[Begin Information shown]
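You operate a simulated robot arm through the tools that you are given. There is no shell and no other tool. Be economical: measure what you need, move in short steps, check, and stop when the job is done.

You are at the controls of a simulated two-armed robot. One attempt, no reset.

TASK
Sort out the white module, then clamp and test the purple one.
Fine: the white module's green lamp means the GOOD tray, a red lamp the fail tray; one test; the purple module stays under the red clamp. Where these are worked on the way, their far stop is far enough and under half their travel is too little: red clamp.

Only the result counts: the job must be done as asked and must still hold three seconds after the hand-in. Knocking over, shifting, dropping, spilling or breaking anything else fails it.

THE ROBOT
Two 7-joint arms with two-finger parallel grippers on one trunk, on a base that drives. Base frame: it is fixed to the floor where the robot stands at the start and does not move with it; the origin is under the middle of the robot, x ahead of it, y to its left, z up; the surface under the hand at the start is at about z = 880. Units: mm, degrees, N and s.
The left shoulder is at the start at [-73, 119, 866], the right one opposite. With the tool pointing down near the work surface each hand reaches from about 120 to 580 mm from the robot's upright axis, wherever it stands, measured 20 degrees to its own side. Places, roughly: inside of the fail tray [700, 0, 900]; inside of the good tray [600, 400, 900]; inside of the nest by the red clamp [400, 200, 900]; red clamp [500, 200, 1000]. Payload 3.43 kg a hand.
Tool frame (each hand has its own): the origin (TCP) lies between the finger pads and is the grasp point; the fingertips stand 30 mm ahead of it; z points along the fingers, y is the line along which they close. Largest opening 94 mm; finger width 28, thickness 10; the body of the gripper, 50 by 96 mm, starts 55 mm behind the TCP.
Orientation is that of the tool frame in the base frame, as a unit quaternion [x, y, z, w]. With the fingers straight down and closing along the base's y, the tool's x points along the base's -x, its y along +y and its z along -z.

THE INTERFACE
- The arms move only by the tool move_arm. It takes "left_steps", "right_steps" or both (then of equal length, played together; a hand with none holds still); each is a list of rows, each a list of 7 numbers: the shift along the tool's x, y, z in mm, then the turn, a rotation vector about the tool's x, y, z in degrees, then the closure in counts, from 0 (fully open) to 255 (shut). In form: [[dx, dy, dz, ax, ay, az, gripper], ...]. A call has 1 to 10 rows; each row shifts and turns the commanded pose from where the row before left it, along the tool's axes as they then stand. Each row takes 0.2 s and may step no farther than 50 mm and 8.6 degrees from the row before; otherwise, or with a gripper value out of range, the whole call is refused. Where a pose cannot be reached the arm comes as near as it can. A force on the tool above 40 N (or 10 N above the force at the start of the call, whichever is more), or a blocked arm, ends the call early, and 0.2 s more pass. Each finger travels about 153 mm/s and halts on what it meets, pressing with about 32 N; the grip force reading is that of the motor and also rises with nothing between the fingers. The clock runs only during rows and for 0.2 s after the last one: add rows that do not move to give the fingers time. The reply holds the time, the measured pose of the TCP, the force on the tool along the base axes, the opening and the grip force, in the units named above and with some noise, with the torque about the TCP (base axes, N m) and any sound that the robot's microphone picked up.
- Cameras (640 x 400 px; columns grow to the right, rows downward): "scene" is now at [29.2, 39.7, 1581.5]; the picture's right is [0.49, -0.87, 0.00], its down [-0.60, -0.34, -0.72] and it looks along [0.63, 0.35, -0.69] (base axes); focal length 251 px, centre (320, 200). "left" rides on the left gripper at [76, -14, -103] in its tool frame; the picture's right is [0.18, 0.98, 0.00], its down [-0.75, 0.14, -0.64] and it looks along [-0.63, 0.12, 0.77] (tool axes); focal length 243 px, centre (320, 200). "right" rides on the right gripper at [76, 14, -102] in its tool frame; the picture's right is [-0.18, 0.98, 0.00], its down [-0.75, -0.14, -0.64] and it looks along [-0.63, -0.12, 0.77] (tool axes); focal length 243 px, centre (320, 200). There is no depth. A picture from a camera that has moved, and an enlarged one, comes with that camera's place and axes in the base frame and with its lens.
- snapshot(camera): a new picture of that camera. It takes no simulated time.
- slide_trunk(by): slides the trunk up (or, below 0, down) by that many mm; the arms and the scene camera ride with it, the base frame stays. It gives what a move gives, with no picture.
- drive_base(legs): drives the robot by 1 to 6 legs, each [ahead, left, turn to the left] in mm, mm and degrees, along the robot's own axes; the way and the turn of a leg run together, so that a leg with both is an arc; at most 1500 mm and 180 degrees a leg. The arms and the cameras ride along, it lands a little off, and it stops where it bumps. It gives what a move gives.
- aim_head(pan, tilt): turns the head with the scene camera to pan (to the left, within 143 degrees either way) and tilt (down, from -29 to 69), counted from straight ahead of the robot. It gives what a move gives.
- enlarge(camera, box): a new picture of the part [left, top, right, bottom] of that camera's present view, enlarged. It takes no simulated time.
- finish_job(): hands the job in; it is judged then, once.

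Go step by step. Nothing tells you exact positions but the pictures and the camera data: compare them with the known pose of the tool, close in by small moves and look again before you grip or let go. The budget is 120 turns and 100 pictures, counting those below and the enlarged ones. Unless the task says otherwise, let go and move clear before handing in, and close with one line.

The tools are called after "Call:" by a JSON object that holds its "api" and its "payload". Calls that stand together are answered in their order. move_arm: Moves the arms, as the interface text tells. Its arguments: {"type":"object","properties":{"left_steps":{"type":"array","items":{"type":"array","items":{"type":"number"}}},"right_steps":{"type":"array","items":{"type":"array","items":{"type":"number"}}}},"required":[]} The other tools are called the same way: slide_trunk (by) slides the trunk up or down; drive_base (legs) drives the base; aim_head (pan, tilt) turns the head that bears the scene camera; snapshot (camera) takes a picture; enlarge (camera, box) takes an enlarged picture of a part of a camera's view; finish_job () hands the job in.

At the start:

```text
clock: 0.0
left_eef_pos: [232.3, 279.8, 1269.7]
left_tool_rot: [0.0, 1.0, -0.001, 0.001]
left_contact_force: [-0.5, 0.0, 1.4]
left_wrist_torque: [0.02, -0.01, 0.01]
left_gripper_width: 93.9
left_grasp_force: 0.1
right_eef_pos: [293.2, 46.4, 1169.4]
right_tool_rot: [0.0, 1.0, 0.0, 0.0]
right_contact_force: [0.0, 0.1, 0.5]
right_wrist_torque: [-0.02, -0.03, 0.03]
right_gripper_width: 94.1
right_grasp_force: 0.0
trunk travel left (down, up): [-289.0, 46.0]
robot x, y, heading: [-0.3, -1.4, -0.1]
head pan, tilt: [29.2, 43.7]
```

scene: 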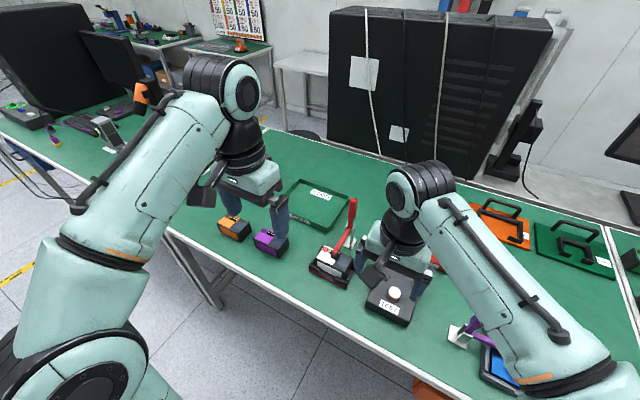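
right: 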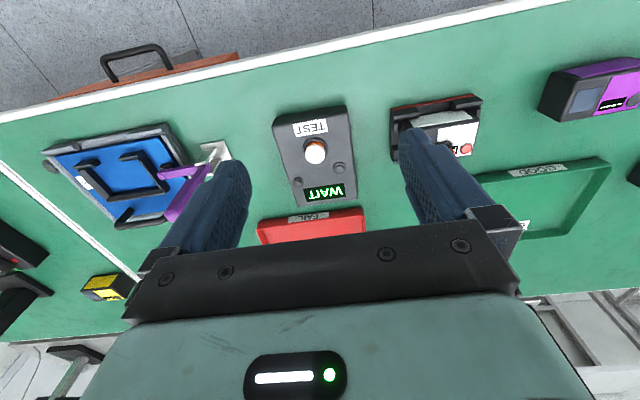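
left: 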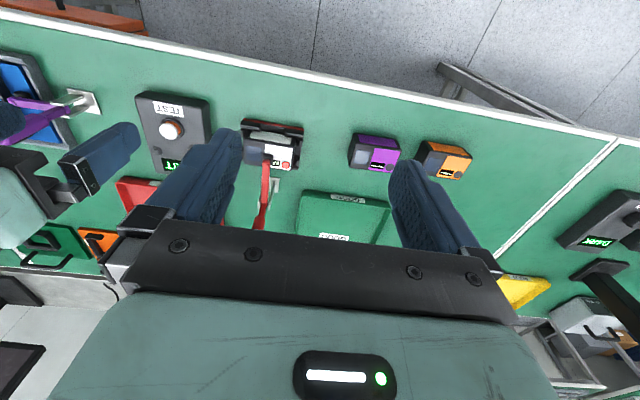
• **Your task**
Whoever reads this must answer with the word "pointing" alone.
[End Information shown]
• **Your task**
Transcribe, word for word, every line from the line with "- Cameras (640" to the line with "- finish_job(): hands", inclusive, and output nothing else. Put them in a Markdown table headed Position and Text, one numbered row for each line that is not blank.

• **Answer to the exercise**
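| Position | Text |
|---|---|
| 1 | - Cameras (640 x 400 px; columns grow to the right, rows downward): "scene" is now at [29.2, 39.7, 1581.5]; the picture's right is [0.49, -0.87, 0.00], its down [-0.60, -0.34, -0.72] and it looks along [0.63, 0.35, -0.69] (base axes); focal length 251 px, centre (320, 200). "left" rides on the left gripper at [76, -14, -103] in its tool frame; the picture's right is [0.18, 0.98, 0.00], its down [-0.75, 0.14, -0.64] and it looks along [-0.63, 0.12, 0.77] (tool axes); focal length 243 px, centre (320, 200). "right" rides on the right gripper at [76, 14, -102] in its tool frame; the picture's right is [-0.18, 0.98, 0.00], its down [-0.75, -0.14, -0.64] and it looks along [-0.63, -0.12, 0.77] (tool axes); focal length 243 px, centre (320, 200). There is no depth. A picture from a camera that has moved, and an enlarged one, comes with that camera's place and axes in the base frame and with its lens. |
| 2 | - snapshot(camera): a new picture of that camera. It takes no simulated time. |
| 3 | - slide_trunk(by): slides the trunk up (or, below 0, down) by that many mm; the arms and the scene camera ride with it, the base frame stays. It gives what a move gives, with no picture. |
| 4 | - drive_base(legs): drives the robot by 1 to 6 legs, each [ahead, left, turn to the left] in mm, mm and degrees, along the robot's own axes; the way and the turn of a leg run together, so that a leg with both is an arc; at most 1500 mm and 180 degrees a leg. The arms and the cameras ride along, it lands a little off, and it stops where it bumps. It gives what a move gives. |
| 5 | - aim_head(pan, tilt): turns the head with the scene camera to pan (to the left, within 143 degrees either way) and tilt (down, from -29 to 69), counted from straight ahead of the robot. It gives what a move gives. |
| 6 | - enlarge(camera, box): a new picture of the part [left, top, right, bottom] of that camera's present view, enlarged. It takes no simulated time. |
| 7 | - finish_job(): hands the job in; it is judged then, once. |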